BEGIN DATASET SECTION
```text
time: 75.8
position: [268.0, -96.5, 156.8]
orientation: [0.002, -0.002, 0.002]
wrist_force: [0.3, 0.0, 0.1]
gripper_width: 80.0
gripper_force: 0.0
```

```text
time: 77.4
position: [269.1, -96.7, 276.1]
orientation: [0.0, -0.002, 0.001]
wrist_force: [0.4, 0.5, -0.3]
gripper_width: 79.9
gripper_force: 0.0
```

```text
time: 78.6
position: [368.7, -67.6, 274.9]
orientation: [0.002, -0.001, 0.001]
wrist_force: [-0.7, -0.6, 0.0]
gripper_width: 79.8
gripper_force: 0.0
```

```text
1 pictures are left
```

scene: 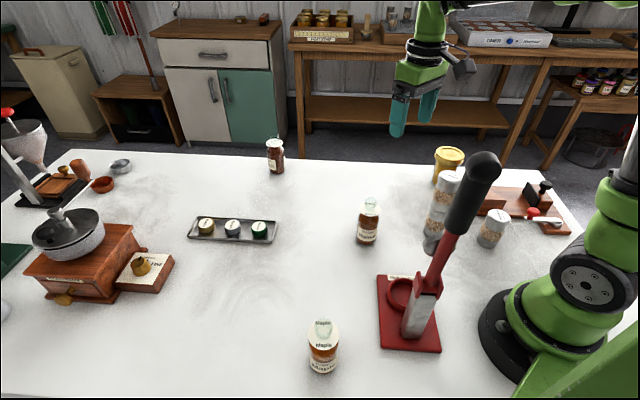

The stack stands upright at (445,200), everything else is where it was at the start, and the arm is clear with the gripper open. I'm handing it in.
END DATASET SECTION
● WHAT NEEDS TO BE DONE:
Write the lines above out again exactly, without any of their pictures.

● ANSWER TO THIS PROBLEM:
```text
time: 75.8
position: [268.0, -96.5, 156.8]
orientation: [0.002, -0.002, 0.002]
wrist_force: [0.3, 0.0, 0.1]
gripper_width: 80.0
gripper_force: 0.0
```

```text
time: 77.4
position: [269.1, -96.7, 276.1]
orientation: [0.0, -0.002, 0.001]
wrist_force: [0.4, 0.5, -0.3]
gripper_width: 79.9
gripper_force: 0.0
```

```text
time: 78.6
position: [368.7, -67.6, 274.9]
orientation: [0.002, -0.001, 0.001]
wrist_force: [-0.7, -0.6, 0.0]
gripper_width: 79.8
gripper_force: 0.0
```

```text
1 pictures are left
```

scene: 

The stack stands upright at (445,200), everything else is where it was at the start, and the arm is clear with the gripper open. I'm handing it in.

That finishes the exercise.